Goal
Leave out any picture and return the remaining listing below exactly as given. Put each line that is not blank into a JSON list as a string.

Supplied material
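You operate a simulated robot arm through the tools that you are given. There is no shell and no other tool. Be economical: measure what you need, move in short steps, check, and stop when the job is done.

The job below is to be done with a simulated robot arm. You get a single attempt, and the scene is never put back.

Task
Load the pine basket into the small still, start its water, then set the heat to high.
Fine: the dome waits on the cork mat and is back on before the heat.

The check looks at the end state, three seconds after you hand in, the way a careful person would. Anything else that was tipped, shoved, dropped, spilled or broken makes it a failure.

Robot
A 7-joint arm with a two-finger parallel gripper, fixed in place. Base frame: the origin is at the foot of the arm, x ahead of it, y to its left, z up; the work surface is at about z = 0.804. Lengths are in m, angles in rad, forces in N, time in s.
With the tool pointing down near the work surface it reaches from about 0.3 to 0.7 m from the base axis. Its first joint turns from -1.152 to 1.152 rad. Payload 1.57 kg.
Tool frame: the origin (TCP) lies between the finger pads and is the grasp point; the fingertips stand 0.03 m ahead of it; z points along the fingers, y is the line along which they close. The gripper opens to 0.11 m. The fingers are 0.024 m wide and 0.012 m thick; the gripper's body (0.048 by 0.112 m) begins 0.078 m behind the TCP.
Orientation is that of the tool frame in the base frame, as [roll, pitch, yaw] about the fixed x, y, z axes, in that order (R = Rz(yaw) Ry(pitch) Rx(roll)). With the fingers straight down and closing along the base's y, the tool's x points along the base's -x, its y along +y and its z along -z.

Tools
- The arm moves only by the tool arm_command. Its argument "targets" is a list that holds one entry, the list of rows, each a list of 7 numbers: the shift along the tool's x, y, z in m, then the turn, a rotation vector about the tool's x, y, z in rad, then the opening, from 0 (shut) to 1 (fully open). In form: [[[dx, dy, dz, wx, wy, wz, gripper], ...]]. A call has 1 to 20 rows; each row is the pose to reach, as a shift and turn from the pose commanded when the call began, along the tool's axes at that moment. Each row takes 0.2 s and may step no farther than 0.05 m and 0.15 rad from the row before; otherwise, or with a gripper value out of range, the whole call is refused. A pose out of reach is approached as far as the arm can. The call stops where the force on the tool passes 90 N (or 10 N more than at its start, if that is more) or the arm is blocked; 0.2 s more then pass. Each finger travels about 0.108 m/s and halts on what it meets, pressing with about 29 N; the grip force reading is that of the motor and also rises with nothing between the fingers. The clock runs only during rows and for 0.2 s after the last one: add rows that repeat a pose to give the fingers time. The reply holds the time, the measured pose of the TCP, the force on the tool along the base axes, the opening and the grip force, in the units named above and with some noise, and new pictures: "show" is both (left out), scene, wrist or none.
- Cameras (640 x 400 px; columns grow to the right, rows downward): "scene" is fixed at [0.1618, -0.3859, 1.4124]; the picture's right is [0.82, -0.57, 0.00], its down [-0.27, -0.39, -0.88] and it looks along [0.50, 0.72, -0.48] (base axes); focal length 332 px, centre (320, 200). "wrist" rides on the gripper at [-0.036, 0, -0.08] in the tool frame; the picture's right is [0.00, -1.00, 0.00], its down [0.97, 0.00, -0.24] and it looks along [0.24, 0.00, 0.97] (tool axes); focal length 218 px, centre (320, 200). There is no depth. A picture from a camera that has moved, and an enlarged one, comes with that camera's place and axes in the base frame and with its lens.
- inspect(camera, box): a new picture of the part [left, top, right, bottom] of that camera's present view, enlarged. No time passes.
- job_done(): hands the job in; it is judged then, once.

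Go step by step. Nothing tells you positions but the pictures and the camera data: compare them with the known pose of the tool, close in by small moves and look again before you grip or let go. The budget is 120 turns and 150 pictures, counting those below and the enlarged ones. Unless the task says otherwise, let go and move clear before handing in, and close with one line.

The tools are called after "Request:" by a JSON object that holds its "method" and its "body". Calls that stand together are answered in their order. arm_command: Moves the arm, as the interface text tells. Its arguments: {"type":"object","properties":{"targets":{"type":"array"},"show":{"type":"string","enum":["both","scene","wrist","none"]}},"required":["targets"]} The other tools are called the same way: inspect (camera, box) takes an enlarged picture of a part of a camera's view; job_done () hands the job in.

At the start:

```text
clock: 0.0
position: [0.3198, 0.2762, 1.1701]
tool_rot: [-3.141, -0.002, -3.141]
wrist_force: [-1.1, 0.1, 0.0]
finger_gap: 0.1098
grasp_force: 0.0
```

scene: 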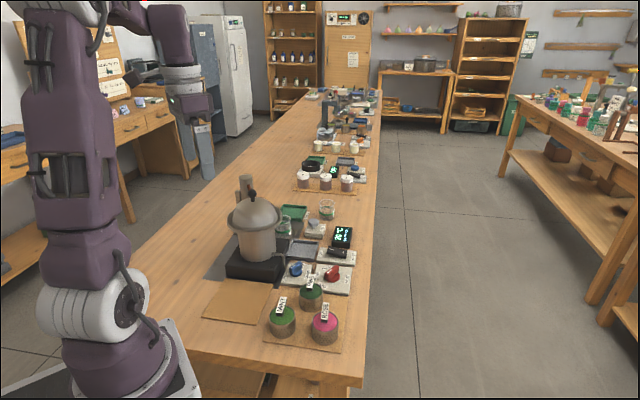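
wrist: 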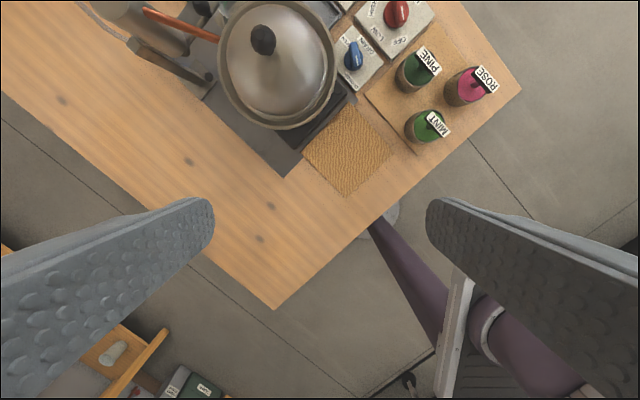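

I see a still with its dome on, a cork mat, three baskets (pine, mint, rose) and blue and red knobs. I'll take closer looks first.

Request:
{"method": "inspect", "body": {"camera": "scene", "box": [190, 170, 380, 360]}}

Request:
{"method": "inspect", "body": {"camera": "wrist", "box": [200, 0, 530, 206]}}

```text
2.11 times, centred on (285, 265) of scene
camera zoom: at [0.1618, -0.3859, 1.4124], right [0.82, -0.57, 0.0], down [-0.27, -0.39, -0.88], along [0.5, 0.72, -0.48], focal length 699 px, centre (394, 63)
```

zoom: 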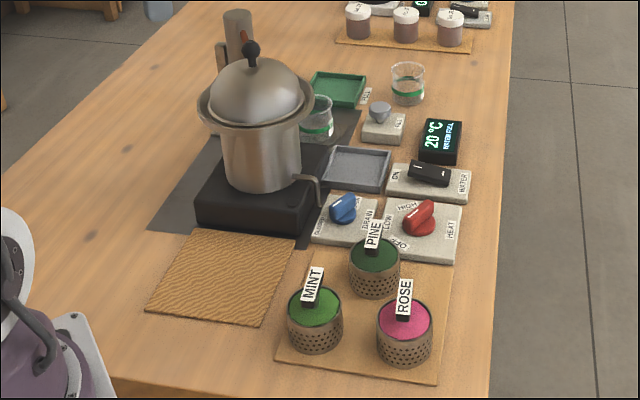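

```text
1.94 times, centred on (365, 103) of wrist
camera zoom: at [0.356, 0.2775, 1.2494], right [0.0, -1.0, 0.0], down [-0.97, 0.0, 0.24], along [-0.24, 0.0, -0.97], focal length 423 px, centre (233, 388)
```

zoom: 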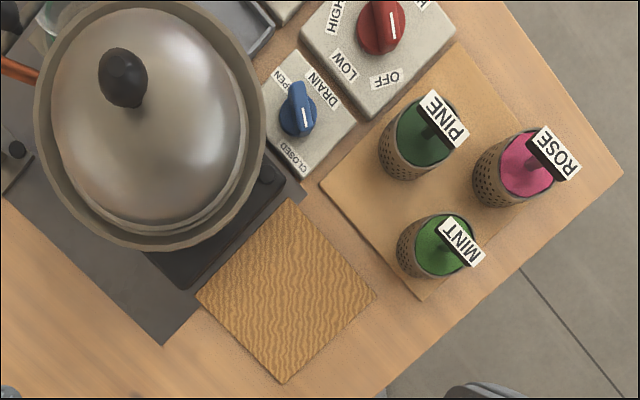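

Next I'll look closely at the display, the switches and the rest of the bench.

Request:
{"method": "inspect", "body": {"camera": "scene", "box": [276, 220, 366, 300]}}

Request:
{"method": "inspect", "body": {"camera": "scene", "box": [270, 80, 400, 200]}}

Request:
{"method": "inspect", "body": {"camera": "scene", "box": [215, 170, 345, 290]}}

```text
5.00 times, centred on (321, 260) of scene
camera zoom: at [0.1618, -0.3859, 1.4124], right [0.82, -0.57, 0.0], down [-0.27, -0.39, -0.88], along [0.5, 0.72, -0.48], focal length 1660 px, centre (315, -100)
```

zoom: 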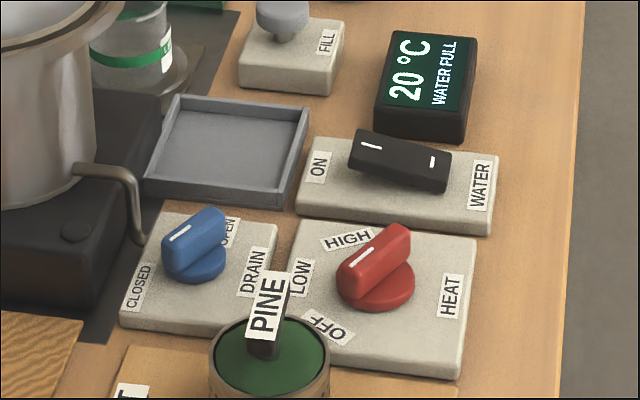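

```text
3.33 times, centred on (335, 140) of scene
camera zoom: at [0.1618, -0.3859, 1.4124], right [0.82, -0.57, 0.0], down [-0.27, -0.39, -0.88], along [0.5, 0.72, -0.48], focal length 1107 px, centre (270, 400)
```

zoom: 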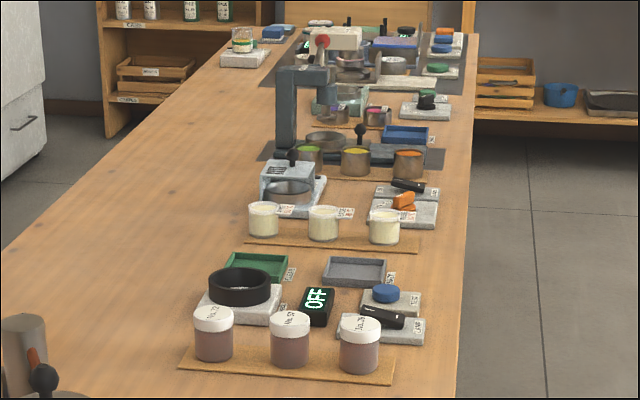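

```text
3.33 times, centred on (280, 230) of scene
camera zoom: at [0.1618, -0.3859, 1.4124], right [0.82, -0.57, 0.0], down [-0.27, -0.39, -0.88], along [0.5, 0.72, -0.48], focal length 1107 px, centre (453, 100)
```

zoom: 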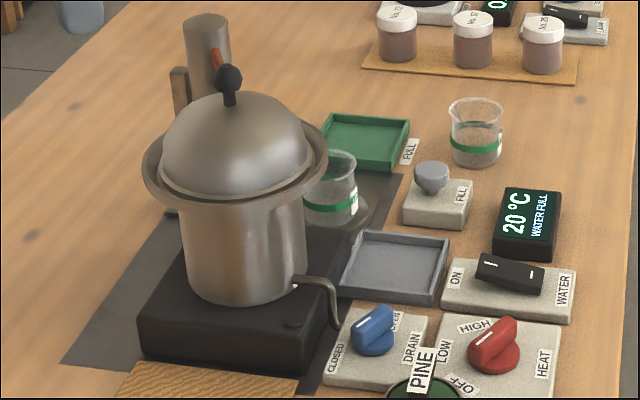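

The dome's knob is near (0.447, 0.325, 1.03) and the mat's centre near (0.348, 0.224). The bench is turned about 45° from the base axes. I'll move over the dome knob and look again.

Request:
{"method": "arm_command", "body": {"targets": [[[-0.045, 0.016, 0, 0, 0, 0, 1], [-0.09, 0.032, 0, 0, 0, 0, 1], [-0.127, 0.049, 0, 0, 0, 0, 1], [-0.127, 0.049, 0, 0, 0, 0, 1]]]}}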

Task output
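[
  "You operate a simulated robot arm through the tools that you are given. There is no shell and no other tool. Be economical: measure what you need, move in short steps, check, and stop when the job is done.",
  "The job below is to be done with a simulated robot arm. You get a single attempt, and the scene is never put back.",
  "Task",
  "Load the pine basket into the small still, start its water, then set the heat to high.",
  "Fine: the dome waits on the cork mat and is back on before the heat.",
  "The check looks at the end state, three seconds after you hand in, the way a careful person would. Anything else that was tipped, shoved, dropped, spilled or broken makes it a failure.",
  "Robot",
  "A 7-joint arm with a two-finger parallel gripper, fixed in place. Base frame: the origin is at the foot of the arm, x ahead of it, y to its left, z up; the work surface is at about z = 0.804. Lengths are in m, angles in rad, forces in N, time in s.",
  "With the tool pointing down near the work surface it reaches from about 0.3 to 0.7 m from the base axis. Its first joint turns from -1.152 to 1.152 rad. Payload 1.57 kg.",
  "Tool frame: the origin (TCP) lies between the finger pads and is the grasp point; the fingertips stand 0.03 m ahead of it; z points along the fingers, y is the line along which they close. The gripper opens to 0.11 m. The fingers are 0.024 m wide and 0.012 m thick; the gripper's body (0.048 by 0.112 m) begins 0.078 m behind the TCP.",
  "Orientation is that of the tool frame in the base frame, as [roll, pitch, yaw] about the fixed x, y, z axes, in that order (R = Rz(yaw) Ry(pitch) Rx(roll)). With the fingers straight down and closing along the base's y, the tool's x points along the base's -x, its y along +y and its z along -z.",
  "Tools",
  "- The arm moves only by the tool arm_command. Its argument \"targets\" is a list that holds one entry, the list of rows, each a list of 7 numbers: the shift along the tool's x, y, z in m, then the turn, a rotation vector about the tool's x, y, z in rad, then the opening, from 0 (shut) to 1 (fully open). In form: [[[dx, dy, dz, wx, wy, wz, gripper], ...]]. A call has 1 to 20 rows; each row is the pose to reach, as a shift and turn from the pose commanded when the call began, along the tool's axes at that moment. Each row takes 0.2 s and may step no farther than 0.05 m and 0.15 rad from the row before; otherwise, or with a gripper value out of range, the whole call is refused. A pose out of reach is approached as far as the arm can. The call stops where the force on the tool passes 90 N (or 10 N more than at its start, if that is more) or the arm is blocked; 0.2 s more then pass. Each finger travels about 0.108 m/s and halts on what it meets, pressing with about 29 N; the grip force reading is that of the motor and also rises with nothing between the fingers. The clock runs only during rows and for 0.2 s after the last one: add rows that repeat a pose to give the fingers time. The reply holds the time, the measured pose of the TCP, the force on the tool along the base axes, the opening and the grip force, in the units named above and with some noise, and new pictures: \"show\" is both (left out), scene, wrist or none.",
  "- Cameras (640 x 400 px; columns grow to the right, rows downward): \"scene\" is fixed at [0.1618, -0.3859, 1.4124]; the picture's right is [0.82, -0.57, 0.00], its down [-0.27, -0.39, -0.88] and it looks along [0.50, 0.72, -0.48] (base axes); focal length 332 px, centre (320, 200). \"wrist\" rides on the gripper at [-0.036, 0, -0.08] in the tool frame; the picture's right is [0.00, -1.00, 0.00], its down [0.97, 0.00, -0.24] and it looks along [0.24, 0.00, 0.97] (tool axes); focal length 218 px, centre (320, 200). There is no depth. A picture from a camera that has moved, and an enlarged one, comes with that camera's place and axes in the base frame and with its lens.",
  "- inspect(camera, box): a new picture of the part [left, top, right, bottom] of that camera's present view, enlarged. No time passes.",
  "- job_done(): hands the job in; it is judged then, once.",
  "Go step by step. Nothing tells you positions but the pictures and the camera data: compare them with the known pose of the tool, close in by small moves and look again before you grip or let go. The budget is 120 turns and 150 pictures, counting those below and the enlarged ones. Unless the task says otherwise, let go and move clear before handing in, and close with one line.",
  "The tools are called after \"Request:\" by a JSON object that holds its \"method\" and its \"body\". Calls that stand together are answered in their order. arm_command: Moves the arm, as the interface text tells. Its arguments: {\"type\":\"object\",\"properties\":{\"targets\":{\"type\":\"array\"},\"show\":{\"type\":\"string\",\"enum\":[\"both\",\"scene\",\"wrist\",\"none\"]}},\"required\":[\"targets\"]} The other tools are called the same way: inspect (camera, box) takes an enlarged picture of a part of a camera's view; job_done () hands the job in.",
  "At the start:",
  "```text",
  "clock: 0.0",
  "position: [0.3198, 0.2762, 1.1701]",
  "tool_rot: [-3.141, -0.002, -3.141]",
  "wrist_force: [-1.1, 0.1, 0.0]",
  "finger_gap: 0.1098",
  "grasp_force: 0.0",
  "```",
  "scene: ",
  "wrist: ",
  "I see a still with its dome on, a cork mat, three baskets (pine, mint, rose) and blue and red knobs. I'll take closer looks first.",
  "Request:",
  "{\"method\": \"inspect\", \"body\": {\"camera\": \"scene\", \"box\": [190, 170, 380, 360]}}",
  "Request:",
  "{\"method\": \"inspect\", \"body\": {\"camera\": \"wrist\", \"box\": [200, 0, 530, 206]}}",
  "```text",
  "2.11 times, centred on (285, 265) of scene",
  "camera zoom: at [0.1618, -0.3859, 1.4124], right [0.82, -0.57, 0.0], down [-0.27, -0.39, -0.88], along [0.5, 0.72, -0.48], focal length 699 px, centre (394, 63)",
  "```",
  "zoom: ",
  "```text",
  "1.94 times, centred on (365, 103) of wrist",
  "camera zoom: at [0.356, 0.2775, 1.2494], right [0.0, -1.0, 0.0], down [-0.97, 0.0, 0.24], along [-0.24, 0.0, -0.97], focal length 423 px, centre (233, 388)",
  "```",
  "zoom: ",
  "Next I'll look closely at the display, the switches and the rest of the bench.",
  "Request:",
  "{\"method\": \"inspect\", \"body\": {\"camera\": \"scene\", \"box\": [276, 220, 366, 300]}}",
  "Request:",
  "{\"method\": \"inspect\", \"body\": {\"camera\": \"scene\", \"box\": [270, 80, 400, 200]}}",
  "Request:",
  "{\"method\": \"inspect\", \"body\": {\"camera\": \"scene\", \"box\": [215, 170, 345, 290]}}",
  "```text",
  "5.00 times, centred on (321, 260) of scene",
  "camera zoom: at [0.1618, -0.3859, 1.4124], right [0.82, -0.57, 0.0], down [-0.27, -0.39, -0.88], along [0.5, 0.72, -0.48], focal length 1660 px, centre (315, -100)",
  "```",
  "zoom: ",
  "```text",
  "3.33 times, centred on (335, 140) of scene",
  "camera zoom: at [0.1618, -0.3859, 1.4124], right [0.82, -0.57, 0.0], down [-0.27, -0.39, -0.88], along [0.5, 0.72, -0.48], focal length 1107 px, centre (270, 400)",
  "```",
  "zoom: ",
  "```text",
  "3.33 times, centred on (280, 230) of scene",
  "camera zoom: at [0.1618, -0.3859, 1.4124], right [0.82, -0.57, 0.0], down [-0.27, -0.39, -0.88], along [0.5, 0.72, -0.48], focal length 1107 px, centre (453, 100)",
  "```",
  "zoom: ",
  "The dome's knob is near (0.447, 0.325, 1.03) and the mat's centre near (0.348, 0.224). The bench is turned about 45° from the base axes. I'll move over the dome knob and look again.",
  "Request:",
  "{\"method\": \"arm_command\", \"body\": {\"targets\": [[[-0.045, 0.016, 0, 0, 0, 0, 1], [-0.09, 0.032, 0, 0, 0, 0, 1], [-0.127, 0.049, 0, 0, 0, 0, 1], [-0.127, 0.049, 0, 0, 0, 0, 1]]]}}"
]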